When you examine the latest round of preelection polls, what is striking is the stability of public attitudes over the preceding months. In this week's Post-ABC News poll, for example, President Bush has a job approval score of 39 percent, with 60 percent disapproving. Eleven months earlier, in November 2005, the scores were identical.
In between, Bush got up as high as 47 percent and fell as low as 33 percent. But at no time did more Americans approve of his job performance than disapprove.
The public has shown similar consistency with party support for Congress. In the latest poll, Democrats lead Republicans, 54 percent to 41 percent, among registered voters. In November 2005 the Democrats led 52 percent to 37 percent. The margins are almost identical.
To take one more example, look at the broad question of the overall direction of the nation -- right path or wrong track. In this latest poll, by a margin of 66 percent to 32 percent, people said "wrong track." Last November the comparable numbers were 68 and 30 percent.
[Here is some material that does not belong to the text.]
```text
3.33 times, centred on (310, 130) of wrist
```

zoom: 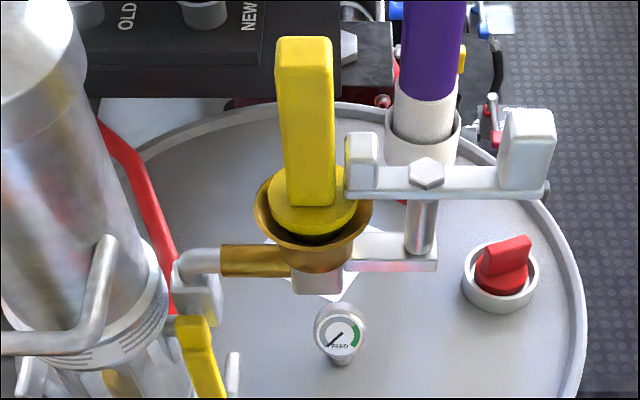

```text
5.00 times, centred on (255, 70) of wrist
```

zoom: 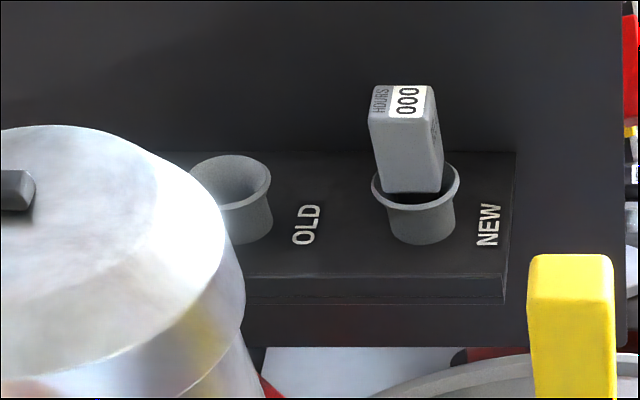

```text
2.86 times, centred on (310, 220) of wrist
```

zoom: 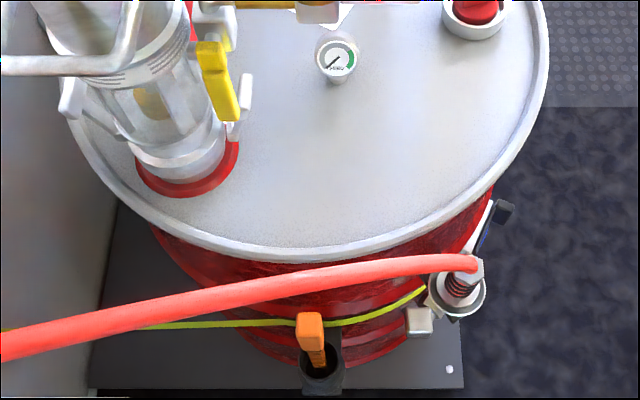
What all this suggests is a settled judgment on the part of the majority of Americans that the current leadership of the nation is not doing the job that people expect. This is the government the people chose in 2004, but now they are showing clear signs of buyer's remorse.
The disillusionment is not the product of the Foley scandal, which is shifting few votes, as far as I can judge. And it also reflects more than the continuing bad news from Iraq, though that has had a large effect on public opinion.
What is driving public opinion is an overall impression that those in office -- meaning mainly Republicans -- have let things slide out of control and need to be relieved.
What voters may not know is that the same judgment has been reached by a significant number of people who are part of -- or close to -- the Republican majority. If I have heard it once, I have heard it a dozen times: Major Republican figures, including top officials of several past GOP administrations and Congresses, say, "We deserve to lose this election."
The failure is most evident at the Capitol end of Pennsylvania Avenue. The one measure of opinion that has shifted significantly in the past year is the public judgment of Congress. In the latest poll, it is negative by a 66 to 32 percent margin. Last November the gap was much smaller, with 59 percent disapproving and 37 percent approving.
The failure of this Congress to act meaningfully on immigration, energy, health care or other vital needs has left the public frustrated -- and members of Congress feeling embattled.
But there is also a palpable sense of weariness in the executive branch and a need for relief there as well.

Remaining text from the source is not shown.